Saturday, May 30, 2009

The Problems With Barnett's Bill

Barnett's Bill has ten clauses, and none of them involve repealing the Seventeenth Amendment.

1. Repealing the income tax: This is the first one, and it is the one people are most likely to support.

2. Limiting the necessary and proper clause: It's a good idea to limit it, and Barnett's proposal deals with some of the technical language the Supreme Court has created in order to twist the clause into its current meaning. But without dealing with the Court's "power of declaring what the law is, ad libitum, by sapping and mining slyly and without alarm the foundations of the Constitution", the real problem is not addressed. This would have been the place to deal with Jefferson's critiques.

3. Unfunded mandates: Unfunded mandates give states more freedom than "funded" mandates. It's really very simple to see why. Since the money always comes from the same place, a "funded" mandate is merely a requirement that the money be raised in a particular way while an unfunded mandate gives the state the flexibility to raise the money in any way the people see fit. Don't let the words used to label these things deceive you into thinking they're something they're not.

4. Limiting the treaty power: Barnett's proposal again deals with some of the technical issues without addressing the real problem. Most of theses limitations were addressed by the original structure of the Constitution, which was distorted by the Seventeenth Amendment. For example, the original Constitution would have allowed states to protect their own sovereignty because the Senate, which ratified treaties and appointments, including judicial appointments, belonged to the states. Limitations of power must be dealt with structurally. Power isn't limited by merely writing the words "only good laws can be passed". The written word doesn't protect anything, and can actually be (mis)interpreted by a court to mean anything. The best protections are structural.

5. Unlimited money in politics: Constitutions are really good at establishing a framework for making decisions but not so good at actually making those decisions. The Constitution's protection of speech and property did not stop the government from limiting those freedoms before, and, without better structural safeguards, merely saying that the government is limited will not make it so. Many of the principles Barnett is expounding are good, but his proposals don't address the real problems.

6. The power of the states to limit federal power: unless I'm missing something, this is actually really stupid.
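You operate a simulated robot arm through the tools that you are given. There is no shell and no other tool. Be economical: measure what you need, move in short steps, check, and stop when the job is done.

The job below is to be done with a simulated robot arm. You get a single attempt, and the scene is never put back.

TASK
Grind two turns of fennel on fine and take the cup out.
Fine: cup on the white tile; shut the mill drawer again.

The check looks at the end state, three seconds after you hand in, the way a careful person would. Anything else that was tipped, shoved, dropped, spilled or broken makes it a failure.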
Since three-fourths of the states can amend the Constitution anyways, this doesn't seem to do anything.

7. Term limits: The politicians aren't the problem. This country needs better voters. Until people start voting better, there can be no solution, political or otherwise.

8. Balanced budget: unless you're reading closely, you'll miss the line-item veto Barnett grants the Executive. The Executive branch is way too powerful already, and granting a line-item veto is a really bad idea. I'm actually in favor of removing the Presidential veto altogether. The veto was Hamilton's idea, with disastrous results.

9. The expansion of the judiciary: This is a no-good, really-bad, horrible idea. The people's rights are protected by the legislature,not the judiciary. When the people believe the judiciary protects their rights, they stop caring about them and start voting themselves largess from the public treasury instead of voting to protect their rights. The judiciary cannot protect individual rights, but it can sure pretend to do so. Don't buy it.

10. No judicial activism: since most of these amendments put the judiciary in charge of interpreting them, it's a bit like putting the fox in charge of protecting the chicken coop. Who watches the watchmen?